* [Stored data]
(begin)
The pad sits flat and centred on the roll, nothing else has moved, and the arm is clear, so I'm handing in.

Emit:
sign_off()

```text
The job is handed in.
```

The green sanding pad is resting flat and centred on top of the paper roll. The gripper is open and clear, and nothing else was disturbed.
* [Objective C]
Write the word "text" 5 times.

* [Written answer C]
(end)
* [Selection]
(begin)
Kebun Sagu Milik Warga di Penyengat Diduga Dirusak PT Uniseraya, Petani Rugi Ratusan Juta – Minta Bupati Turun Tangan


SIAK- Konflik lahan antara warga dengan perusahaan kembali mencuat di Kabupaten Siak. Kali ini terjadi di Kampung Penyengat. Seorang petani sagu asal Kampung Rawa Mekar Jaya, kebun miliknya yang terletak di Dusun Mungkal Kampung Penyengat Kecamatan Sungai Apit Kabupaten Siak habis di rusak dan dicabut diduga dilakukan oleh Perusahaan PT. Uniseraya

 

 

Berdasarkan pengakuan petani sagu bernama Agus Efendi dan Hamid, mereka mengatakan ke media ini (30/9/2025) bahwa kebun sagu miliknya seluas 3,4 hektare diduga telah dirusak oleh pihak PT Uniseraya pada bulan Agustus 2025 lalu. Padahal, lahan tersebut sudah mereka kuasai sejak tahun 2004 dengan alas hak berupa Surat Keterangan Ganti Rugi (SKGR) No.Reg.Desa: 422/SK-GR/X2004, dikeluarkan oleh Pemerintah Kampung Penyengat pada waktu itu oleh Kepala Desanya bernama Mahadi, bahkan pada surat tersebut ada surat pernyataan tidak bersengketa yang diketahui Ketua RT, Ketua RW, Kepala Desa dan saksi-saksi sebagai batas sempadan

 

Agus menjelaskan, dari total lahan yang ia miliki sesuai suratnya bersama dengan Hamid seluas 34.650 M2 atau 3,4 Hektar , sekitar 2,5 hektare telah luluh lantak dihantam alat berat diduga milik PT. Uniseraya, bahkan sagu tersebut sudah memasuki masa panen

 

Namun, alangkah terkejutnya Agus sampai di kebun tersebut melihat tanaman sagunya habis ditumbangkan hingga luluh lantak. Akibatnya, ia bersama petani lain yang mengalami nasib serupa ditaksir mengalami kerugian hingga puluhan juta bahkan sampai ratusan juta rupiah.
(end)
* [Objective A]
Retype the section of the selection that opens with "Agus menjelaskan, dari" and closes with "ratusan juta rupiah.".
* [Objective B]
Pick up the selection at the point where it stops and go on.

* [Written answer A]
Agus menjelaskan, dari total lahan yang ia miliki sesuai suratnya bersama dengan Hamid seluas 34.650 M2 atau 3,4 Hektar , sekitar 2,5 hektare telah luluh lantak dihantam alat berat diduga milik PT. Uniseraya, bahkan sagu tersebut sudah memasuki masa panen

 

Namun, alangkah terkejutnya Agus sampai di kebun tersebut melihat tanaman sagunya habis ditumbangkan hingga luluh lantak. Akibatnya, ia bersama petani lain yang mengalami nasib serupa ditaksir mengalami kerugian hingga puluhan juta bahkan sampai ratusan juta rupiah.

* [Written answer B]
“Kami sudah puluhan tahun mengelola kebun sagu ini. Tiba-tiba perusahaan masuk dan merusak tanaman sagu kami, padahal itu tempat kami menggantungkan hidup. Bahkan pernah ditawarkan ganti rugi Rp3 juta saja, jelas tidak masuk akal,” ujar Agus dengan nada kecewa.

 

Ia menambahkan, pemerintah desa sebenarnya sudah berupaya memediasi agar pihak perusahaan duduk bersama dengan petani, namun pihak perusahaan yang bernama PT Uniseraya tersebut menolaknya. Hal ini membuat para petani merasa semakin terpojok dan tidak mendapat keadilan.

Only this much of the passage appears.